CSAT Solved Papers/ 2025/Q62

2025 CSAT — Q62

Verbal Reading comprehension 2.5 marks Hard

Passage

There has been no democracy that has grown economically without corporate capitalism. It helps in modernizing the economy and enabling the transition from rural to urban, and agriculture to industry and services, which are inevitable with growth. It generates jobs — and there is no other way to fix a country’s unemployment challenge without a further impetus to private business. Big companies can operate on a large scale and become competitive both domestically and externally. A vibrant corporate capitalist base also leads to additional revenues for the State — which in turn, can be used for greater welfare for the marginalized and creating a more level playing field in terms of opportunities.
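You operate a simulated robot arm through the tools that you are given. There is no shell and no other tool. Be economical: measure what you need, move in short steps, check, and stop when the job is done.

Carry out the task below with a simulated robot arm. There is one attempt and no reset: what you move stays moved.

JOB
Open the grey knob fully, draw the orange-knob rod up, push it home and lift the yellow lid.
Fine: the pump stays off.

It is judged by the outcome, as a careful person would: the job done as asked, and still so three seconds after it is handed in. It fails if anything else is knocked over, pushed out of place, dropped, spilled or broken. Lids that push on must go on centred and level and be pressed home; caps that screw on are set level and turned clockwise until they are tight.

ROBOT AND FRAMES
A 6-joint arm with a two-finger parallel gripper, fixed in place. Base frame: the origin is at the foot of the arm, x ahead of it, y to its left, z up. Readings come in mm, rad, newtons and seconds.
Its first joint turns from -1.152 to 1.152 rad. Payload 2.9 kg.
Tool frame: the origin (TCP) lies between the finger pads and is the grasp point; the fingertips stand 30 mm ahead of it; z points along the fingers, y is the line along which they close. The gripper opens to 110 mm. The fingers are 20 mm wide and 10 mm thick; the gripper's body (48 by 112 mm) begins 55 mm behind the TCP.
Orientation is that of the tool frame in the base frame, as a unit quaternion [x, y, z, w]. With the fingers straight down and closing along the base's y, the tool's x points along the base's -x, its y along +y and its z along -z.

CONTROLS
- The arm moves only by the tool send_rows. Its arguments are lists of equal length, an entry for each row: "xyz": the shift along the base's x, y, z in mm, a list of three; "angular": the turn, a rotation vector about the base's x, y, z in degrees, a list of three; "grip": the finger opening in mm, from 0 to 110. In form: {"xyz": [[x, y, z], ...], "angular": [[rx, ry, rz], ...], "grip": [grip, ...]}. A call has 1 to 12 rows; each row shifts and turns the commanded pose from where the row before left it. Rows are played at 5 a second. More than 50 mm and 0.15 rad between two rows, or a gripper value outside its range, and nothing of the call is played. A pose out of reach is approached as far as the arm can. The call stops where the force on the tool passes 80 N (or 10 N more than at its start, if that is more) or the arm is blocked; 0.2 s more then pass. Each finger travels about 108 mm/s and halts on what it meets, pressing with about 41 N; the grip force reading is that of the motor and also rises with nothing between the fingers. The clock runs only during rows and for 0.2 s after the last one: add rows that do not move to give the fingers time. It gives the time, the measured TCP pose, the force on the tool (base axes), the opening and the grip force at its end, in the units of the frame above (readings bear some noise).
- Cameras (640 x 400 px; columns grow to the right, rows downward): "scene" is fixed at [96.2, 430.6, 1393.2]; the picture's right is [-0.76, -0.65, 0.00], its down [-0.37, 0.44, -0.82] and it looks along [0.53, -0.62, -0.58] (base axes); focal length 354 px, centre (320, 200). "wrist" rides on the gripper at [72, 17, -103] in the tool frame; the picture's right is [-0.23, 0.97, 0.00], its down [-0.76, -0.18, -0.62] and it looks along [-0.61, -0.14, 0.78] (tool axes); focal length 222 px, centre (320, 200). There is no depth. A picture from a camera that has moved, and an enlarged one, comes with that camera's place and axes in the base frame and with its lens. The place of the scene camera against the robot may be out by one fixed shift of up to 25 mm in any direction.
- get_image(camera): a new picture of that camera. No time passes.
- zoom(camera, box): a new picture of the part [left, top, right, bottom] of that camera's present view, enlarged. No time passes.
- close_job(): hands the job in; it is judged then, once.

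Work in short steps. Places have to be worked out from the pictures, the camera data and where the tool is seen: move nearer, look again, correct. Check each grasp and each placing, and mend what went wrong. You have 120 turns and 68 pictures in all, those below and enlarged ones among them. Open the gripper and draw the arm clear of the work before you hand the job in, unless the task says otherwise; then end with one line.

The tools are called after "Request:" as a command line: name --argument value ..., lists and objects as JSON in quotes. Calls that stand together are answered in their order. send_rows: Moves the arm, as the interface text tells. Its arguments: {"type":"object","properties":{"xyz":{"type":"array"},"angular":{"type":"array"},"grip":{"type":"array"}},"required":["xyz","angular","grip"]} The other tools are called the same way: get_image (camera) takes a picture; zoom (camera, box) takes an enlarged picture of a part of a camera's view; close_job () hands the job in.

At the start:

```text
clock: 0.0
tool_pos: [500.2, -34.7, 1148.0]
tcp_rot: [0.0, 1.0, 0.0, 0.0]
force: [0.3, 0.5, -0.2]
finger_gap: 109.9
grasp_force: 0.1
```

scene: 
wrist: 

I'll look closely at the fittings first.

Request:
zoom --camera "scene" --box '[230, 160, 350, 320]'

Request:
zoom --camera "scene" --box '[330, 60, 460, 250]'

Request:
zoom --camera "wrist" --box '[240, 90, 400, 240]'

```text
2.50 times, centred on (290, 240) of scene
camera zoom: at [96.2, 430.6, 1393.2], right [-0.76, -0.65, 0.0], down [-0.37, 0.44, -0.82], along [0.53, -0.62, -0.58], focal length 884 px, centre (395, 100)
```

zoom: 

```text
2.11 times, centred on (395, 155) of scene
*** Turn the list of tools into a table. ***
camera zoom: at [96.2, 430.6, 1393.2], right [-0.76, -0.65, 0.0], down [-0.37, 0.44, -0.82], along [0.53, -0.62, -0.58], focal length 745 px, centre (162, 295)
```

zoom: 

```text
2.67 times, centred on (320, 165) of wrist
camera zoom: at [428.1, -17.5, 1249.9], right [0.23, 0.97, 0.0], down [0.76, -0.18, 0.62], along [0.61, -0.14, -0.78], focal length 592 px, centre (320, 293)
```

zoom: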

With reference to the above passage, the following assumptions have been made:

I. Corporate capitalism promotes the growth of labour force and provides more employment opportunities.

II. Poor and marginalized sections of population are benefited by corporate capitalism due to trickle-down effect.

Which of the above assumptions is/are valid?

  1. A I only Answer
  2. B II only
  3. C Both I and II
  4. D Neither I nor II

Thinking pathway

Locate. This is a valid-assumption question — find the unstated premise the argument leans on — and watch which mechanism the passage actually names. The passage’s employment claim is explicit (“It generates jobs… no other way to fix… unemployment without… private business”) — that is Statement I. For the marginalized, the passage names a specific route: corporate revenues → the State → welfare and a level playing field.

Test — negate it, and check the mechanism. Negate I — suppose corporate capitalism does not provide employment — and the passage’s anti-unemployment argument collapses. So I is valid. Statement II says the marginalized benefit “due to trickle-down effect.” Negate II — “they are not benefited by trickle-down” — and the passage is not contradicted, because the passage never claimed market trickle-down; it claimed benefit via State-revenue-funded welfare, a deliberate redistribution. II attaches the wrong mechanism, so it is not the assumption the passage makes.

Eliminate by anatomy. (b) and (c) admit II, which gets the cause-and-effect direction wrong — it swaps the passage’s State-welfare channel for a market trickle-down channel, which are different (one is deliberate redistribution, the other is automatic market spillover). (d) wrongly rejects I, the explicit employment premise. The transferable rule: a benefit the passage routes through one mechanism is not an assumption when restated through a different mechanism. Key: (a).

Why this one is tricky (a close call). Statement II is a fine call: the passage clearly says the marginalized benefit, so it is tempting to accept II as “substantially” what the passage assumes. II is invalid because the passage’s stated channel is State-revenue-funded welfare/redistribution — the opposite of a laissez-faire “trickle-down effect.” The mechanism mismatch is the whole point: a benefit the passage routes through deliberate redistribution is not an assumption when restated as automatic market spillover. Key: (a).

Evidence in the text

Statement I: “It generates jobs — and there is no other way to fix a country’s unemployment challenge without a further impetus to private business” — the argument relies on corporate capitalism providing employment (I). Statement II: the passage routes benefit to the marginalized through STATE REVENUE and welfare (“additional revenues for the State — which… can be used for greater welfare for the marginalized”), i.e. deliberate redistribution — NOT a market “trickle-down effect.” II misattributes the mechanism the passage actually states.

Worked rationale

Statement I. The passage states corporate capitalism “generates jobs” and that there is “no other way to fix a country’s unemployment challenge without a further impetus to private business.” Providing employment is exactly the premise the anti-unemployment argument rests on. Negate I and that argument falls. I is valid.

Statement II. The passage does say the marginalized are benefited — but specifically because “a vibrant corporate capitalist base… leads to additional revenues for the State — which in turn, can be used for greater welfare for the marginalized.” That is benefit via State redistribution, not via a market “trickle-down effect.” II names the wrong mechanism; negating “trickle-down” does not contradict the passage’s State-welfare claim. II is invalid (mechanism mismatch).

Answer: (a) I only.

Why the other options miss

  • B
    cause and effect reversed: attributes the marginalized’s benefit to “trickle-down,” the opposite of the passage’s deliberate State-welfare redistribution — and rejects the genuine employment premise (I).
  • C
    half right, half wrong: takes I correctly but admits II, which names the wrong mechanism.
  • D
    an unsupported leap: over-rejects; misses the explicit employment premise (I).

Specialist insight

II is the trap that rewards reading the mechanism, not just the outcome. Both “trickle-down” and the passage’s route end in “the marginalized benefit,” so a fast reader equates them. But trickle-down is an automatic market spillover; the passage’s route is State revenue deliberately spent on welfare — a redistribution, even an anti-trickle-down stance. CSAT valid-assumption items reward catching that the passage assumed a different causal channel than the option asserts.

The trap, in one line

II credits "trickle-down" for the marginalized's benefit, but the passage routes it through State-revenue welfare (redistribution) — wrong mechanism; only I holds — (a).